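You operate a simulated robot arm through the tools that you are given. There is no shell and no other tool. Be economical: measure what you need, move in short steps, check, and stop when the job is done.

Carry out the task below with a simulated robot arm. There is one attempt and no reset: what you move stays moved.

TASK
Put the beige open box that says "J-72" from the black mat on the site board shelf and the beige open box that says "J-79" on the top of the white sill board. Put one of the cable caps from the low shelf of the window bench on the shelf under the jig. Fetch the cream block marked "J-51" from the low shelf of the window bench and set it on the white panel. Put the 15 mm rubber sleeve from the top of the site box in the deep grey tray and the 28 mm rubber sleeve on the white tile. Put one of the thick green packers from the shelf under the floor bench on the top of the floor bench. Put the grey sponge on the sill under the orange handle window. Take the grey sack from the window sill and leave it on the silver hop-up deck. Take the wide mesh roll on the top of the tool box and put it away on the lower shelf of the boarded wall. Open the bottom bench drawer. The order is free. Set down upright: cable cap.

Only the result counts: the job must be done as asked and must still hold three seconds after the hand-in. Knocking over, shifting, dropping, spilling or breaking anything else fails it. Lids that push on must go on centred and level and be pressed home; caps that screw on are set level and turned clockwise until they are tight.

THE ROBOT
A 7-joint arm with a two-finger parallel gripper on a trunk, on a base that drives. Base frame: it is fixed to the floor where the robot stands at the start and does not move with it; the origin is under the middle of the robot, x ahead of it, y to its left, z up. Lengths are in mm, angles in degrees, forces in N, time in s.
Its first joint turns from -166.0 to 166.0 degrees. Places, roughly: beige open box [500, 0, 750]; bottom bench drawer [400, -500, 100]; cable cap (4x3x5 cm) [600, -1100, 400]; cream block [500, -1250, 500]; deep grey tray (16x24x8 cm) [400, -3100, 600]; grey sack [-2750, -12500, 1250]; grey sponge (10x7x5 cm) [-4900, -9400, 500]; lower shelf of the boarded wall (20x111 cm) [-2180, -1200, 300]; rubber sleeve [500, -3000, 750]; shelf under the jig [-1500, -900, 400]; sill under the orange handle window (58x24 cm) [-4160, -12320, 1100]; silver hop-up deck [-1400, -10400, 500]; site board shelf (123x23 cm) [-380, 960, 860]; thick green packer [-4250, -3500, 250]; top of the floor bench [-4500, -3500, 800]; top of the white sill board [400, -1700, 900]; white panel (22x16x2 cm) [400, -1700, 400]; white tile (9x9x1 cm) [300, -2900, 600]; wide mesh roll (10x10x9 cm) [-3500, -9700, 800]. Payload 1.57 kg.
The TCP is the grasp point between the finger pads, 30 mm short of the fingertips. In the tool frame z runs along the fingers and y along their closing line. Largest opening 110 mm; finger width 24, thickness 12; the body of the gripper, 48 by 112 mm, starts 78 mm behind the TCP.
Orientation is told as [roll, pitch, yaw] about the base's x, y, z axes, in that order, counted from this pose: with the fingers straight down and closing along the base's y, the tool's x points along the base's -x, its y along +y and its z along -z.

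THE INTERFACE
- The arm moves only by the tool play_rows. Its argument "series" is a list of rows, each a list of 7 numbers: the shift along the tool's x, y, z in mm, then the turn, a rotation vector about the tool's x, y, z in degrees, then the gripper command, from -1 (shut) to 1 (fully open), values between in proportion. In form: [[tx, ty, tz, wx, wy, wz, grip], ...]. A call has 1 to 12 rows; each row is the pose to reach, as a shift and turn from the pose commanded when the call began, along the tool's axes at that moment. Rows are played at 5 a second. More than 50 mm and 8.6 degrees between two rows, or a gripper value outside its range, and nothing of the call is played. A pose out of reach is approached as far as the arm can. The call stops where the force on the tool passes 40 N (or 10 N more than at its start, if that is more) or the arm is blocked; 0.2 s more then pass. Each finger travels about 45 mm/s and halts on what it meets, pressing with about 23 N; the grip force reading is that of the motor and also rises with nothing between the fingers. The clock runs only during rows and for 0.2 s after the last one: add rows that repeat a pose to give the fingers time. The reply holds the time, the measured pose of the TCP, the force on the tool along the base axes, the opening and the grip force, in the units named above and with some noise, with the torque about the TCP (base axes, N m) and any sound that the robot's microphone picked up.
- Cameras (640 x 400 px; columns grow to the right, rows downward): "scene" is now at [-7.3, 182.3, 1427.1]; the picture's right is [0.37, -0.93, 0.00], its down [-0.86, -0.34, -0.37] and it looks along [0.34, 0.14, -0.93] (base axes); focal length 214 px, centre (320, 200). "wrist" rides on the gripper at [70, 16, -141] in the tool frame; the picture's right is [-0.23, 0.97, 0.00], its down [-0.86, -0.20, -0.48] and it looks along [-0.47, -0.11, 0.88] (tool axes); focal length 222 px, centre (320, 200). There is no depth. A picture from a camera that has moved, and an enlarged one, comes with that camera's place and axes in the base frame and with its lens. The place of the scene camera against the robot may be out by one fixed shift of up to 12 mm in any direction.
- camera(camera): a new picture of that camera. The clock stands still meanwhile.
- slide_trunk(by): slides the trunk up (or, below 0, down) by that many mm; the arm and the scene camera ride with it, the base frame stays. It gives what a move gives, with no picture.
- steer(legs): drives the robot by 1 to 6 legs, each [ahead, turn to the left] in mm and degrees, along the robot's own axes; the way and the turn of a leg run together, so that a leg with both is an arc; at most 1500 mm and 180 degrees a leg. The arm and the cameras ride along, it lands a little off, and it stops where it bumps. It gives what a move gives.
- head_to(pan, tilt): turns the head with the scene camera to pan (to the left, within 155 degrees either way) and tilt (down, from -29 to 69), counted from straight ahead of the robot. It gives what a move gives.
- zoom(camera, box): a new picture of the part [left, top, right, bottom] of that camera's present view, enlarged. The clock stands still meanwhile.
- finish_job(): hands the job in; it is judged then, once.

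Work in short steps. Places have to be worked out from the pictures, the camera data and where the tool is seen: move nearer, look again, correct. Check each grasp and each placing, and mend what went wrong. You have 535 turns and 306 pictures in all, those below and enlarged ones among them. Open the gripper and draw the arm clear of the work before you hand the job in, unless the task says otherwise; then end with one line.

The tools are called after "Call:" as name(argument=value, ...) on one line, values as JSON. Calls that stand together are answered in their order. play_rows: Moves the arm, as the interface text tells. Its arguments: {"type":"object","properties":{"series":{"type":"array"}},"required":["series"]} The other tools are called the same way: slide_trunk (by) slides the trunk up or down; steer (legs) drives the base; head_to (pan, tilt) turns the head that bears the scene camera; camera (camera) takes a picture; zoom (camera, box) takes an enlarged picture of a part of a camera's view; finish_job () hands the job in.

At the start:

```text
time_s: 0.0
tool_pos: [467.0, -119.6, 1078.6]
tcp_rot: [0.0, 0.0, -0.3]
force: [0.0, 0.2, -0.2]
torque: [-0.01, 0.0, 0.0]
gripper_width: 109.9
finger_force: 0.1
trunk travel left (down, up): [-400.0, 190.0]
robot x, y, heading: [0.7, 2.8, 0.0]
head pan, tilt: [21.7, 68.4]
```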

Short problem: Go through the listing above and restate it word for word. The answer is a JSON array that holds each line as a string and skips blank lines.

Exercise response:
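[
  "You operate a simulated robot arm through the tools that you are given. There is no shell and no other tool. Be economical: measure what you need, move in short steps, check, and stop when the job is done.",
  "Carry out the task below with a simulated robot arm. There is one attempt and no reset: what you move stays moved.",
  "TASK",
  "Put the beige open box that says \"J-72\" from the black mat on the site board shelf and the beige open box that says \"J-79\" on the top of the white sill board. Put one of the cable caps from the low shelf of the window bench on the shelf under the jig. Fetch the cream block marked \"J-51\" from the low shelf of the window bench and set it on the white panel. Put the 15 mm rubber sleeve from the top of the site box in the deep grey tray and the 28 mm rubber sleeve on the white tile. Put one of the thick green packers from the shelf under the floor bench on the top of the floor bench. Put the grey sponge on the sill under the orange handle window. Take the grey sack from the window sill and leave it on the silver hop-up deck. Take the wide mesh roll on the top of the tool box and put it away on the lower shelf of the boarded wall. Open the bottom bench drawer. The order is free. Set down upright: cable cap.",
  "Only the result counts: the job must be done as asked and must still hold three seconds after the hand-in. Knocking over, shifting, dropping, spilling or breaking anything else fails it. Lids that push on must go on centred and level and be pressed home; caps that screw on are set level and turned clockwise until they are tight.",
  "THE ROBOT",
  "A 7-joint arm with a two-finger parallel gripper on a trunk, on a base that drives. Base frame: it is fixed to the floor where the robot stands at the start and does not move with it; the origin is under the middle of the robot, x ahead of it, y to its left, z up. Lengths are in mm, angles in degrees, forces in N, time in s.",
  "Its first joint turns from -166.0 to 166.0 degrees. Places, roughly: beige open box [500, 0, 750]; bottom bench drawer [400, -500, 100]; cable cap (4x3x5 cm) [600, -1100, 400]; cream block [500, -1250, 500]; deep grey tray (16x24x8 cm) [400, -3100, 600]; grey sack [-2750, -12500, 1250]; grey sponge (10x7x5 cm) [-4900, -9400, 500]; lower shelf of the boarded wall (20x111 cm) [-2180, -1200, 300]; rubber sleeve [500, -3000, 750]; shelf under the jig [-1500, -900, 400]; sill under the orange handle window (58x24 cm) [-4160, -12320, 1100]; silver hop-up deck [-1400, -10400, 500]; site board shelf (123x23 cm) [-380, 960, 860]; thick green packer [-4250, -3500, 250]; top of the floor bench [-4500, -3500, 800]; top of the white sill board [400, -1700, 900]; white panel (22x16x2 cm) [400, -1700, 400]; white tile (9x9x1 cm) [300, -2900, 600]; wide mesh roll (10x10x9 cm) [-3500, -9700, 800]. Payload 1.57 kg.",
  "The TCP is the grasp point between the finger pads, 30 mm short of the fingertips. In the tool frame z runs along the fingers and y along their closing line. Largest opening 110 mm; finger width 24, thickness 12; the body of the gripper, 48 by 112 mm, starts 78 mm behind the TCP.",
  "Orientation is told as [roll, pitch, yaw] about the base's x, y, z axes, in that order, counted from this pose: with the fingers straight down and closing along the base's y, the tool's x points along the base's -x, its y along +y and its z along -z.",
  "THE INTERFACE",
  "- The arm moves only by the tool play_rows. Its argument \"series\" is a list of rows, each a list of 7 numbers: the shift along the tool's x, y, z in mm, then the turn, a rotation vector about the tool's x, y, z in degrees, then the gripper command, from -1 (shut) to 1 (fully open), values between in proportion. In form: [[tx, ty, tz, wx, wy, wz, grip], ...]. A call has 1 to 12 rows; each row is the pose to reach, as a shift and turn from the pose commanded when the call began, along the tool's axes at that moment. Rows are played at 5 a second. More than 50 mm and 8.6 degrees between two rows, or a gripper value outside its range, and nothing of the call is played. A pose out of reach is approached as far as the arm can. The call stops where the force on the tool passes 40 N (or 10 N more than at its start, if that is more) or the arm is blocked; 0.2 s more then pass. Each finger travels about 45 mm/s and halts on what it meets, pressing with about 23 N; the grip force reading is that of the motor and also rises with nothing between the fingers. The clock runs only during rows and for 0.2 s after the last one: add rows that repeat a pose to give the fingers time. The reply holds the time, the measured pose of the TCP, the force on the tool along the base axes, the opening and the grip force, in the units named above and with some noise, with the torque about the TCP (base axes, N m) and any sound that the robot's microphone picked up.",
  "- Cameras (640 x 400 px; columns grow to the right, rows downward): \"scene\" is now at [-7.3, 182.3, 1427.1]; the picture's right is [0.37, -0.93, 0.00], its down [-0.86, -0.34, -0.37] and it looks along [0.34, 0.14, -0.93] (base axes); focal length 214 px, centre (320, 200). \"wrist\" rides on the gripper at [70, 16, -141] in the tool frame; the picture's right is [-0.23, 0.97, 0.00], its down [-0.86, -0.20, -0.48] and it looks along [-0.47, -0.11, 0.88] (tool axes); focal length 222 px, centre (320, 200). There is no depth. A picture from a camera that has moved, and an enlarged one, comes with that camera's place and axes in the base frame and with its lens. The place of the scene camera against the robot may be out by one fixed shift of up to 12 mm in any direction.",
  "- camera(camera): a new picture of that camera. The clock stands still meanwhile.",
  "- slide_trunk(by): slides the trunk up (or, below 0, down) by that many mm; the arm and the scene camera ride with it, the base frame stays. It gives what a move gives, with no picture.",
  "- steer(legs): drives the robot by 1 to 6 legs, each [ahead, turn to the left] in mm and degrees, along the robot's own axes; the way and the turn of a leg run together, so that a leg with both is an arc; at most 1500 mm and 180 degrees a leg. The arm and the cameras ride along, it lands a little off, and it stops where it bumps. It gives what a move gives.",
  "- head_to(pan, tilt): turns the head with the scene camera to pan (to the left, within 155 degrees either way) and tilt (down, from -29 to 69), counted from straight ahead of the robot. It gives what a move gives.",
  "- zoom(camera, box): a new picture of the part [left, top, right, bottom] of that camera's present view, enlarged. The clock stands still meanwhile.",
  "- finish_job(): hands the job in; it is judged then, once.",
  "Work in short steps. Places have to be worked out from the pictures, the camera data and where the tool is seen: move nearer, look again, correct. Check each grasp and each placing, and mend what went wrong. You have 535 turns and 306 pictures in all, those below and enlarged ones among them. Open the gripper and draw the arm clear of the work before you hand the job in, unless the task says otherwise; then end with one line.",
  "The tools are called after \"Call:\" as name(argument=value, ...) on one line, values as JSON. Calls that stand together are answered in their order. play_rows: Moves the arm, as the interface text tells. Its arguments: {\"type\":\"object\",\"properties\":{\"series\":{\"type\":\"array\"}},\"required\":[\"series\"]} The other tools are called the same way: slide_trunk (by) slides the trunk up or down; steer (legs) drives the base; head_to (pan, tilt) turns the head that bears the scene camera; camera (camera) takes a picture; zoom (camera, box) takes an enlarged picture of a part of a camera's view; finish_job () hands the job in.",
  "At the start:",
  "```text",
  "time_s: 0.0",
  "tool_pos: [467.0, -119.6, 1078.6]",
  "tcp_rot: [0.0, 0.0, -0.3]",
  "force: [0.0, 0.2, -0.2]",
  "torque: [-0.01, 0.0, 0.0]",
  "gripper_width: 109.9",
  "finger_force: 0.1",
  "trunk travel left (down, up): [-400.0, 190.0]",
  "robot x, y, heading: [0.7, 2.8, 0.0]",
  "head pan, tilt: [21.7, 68.4]",
  "```"
]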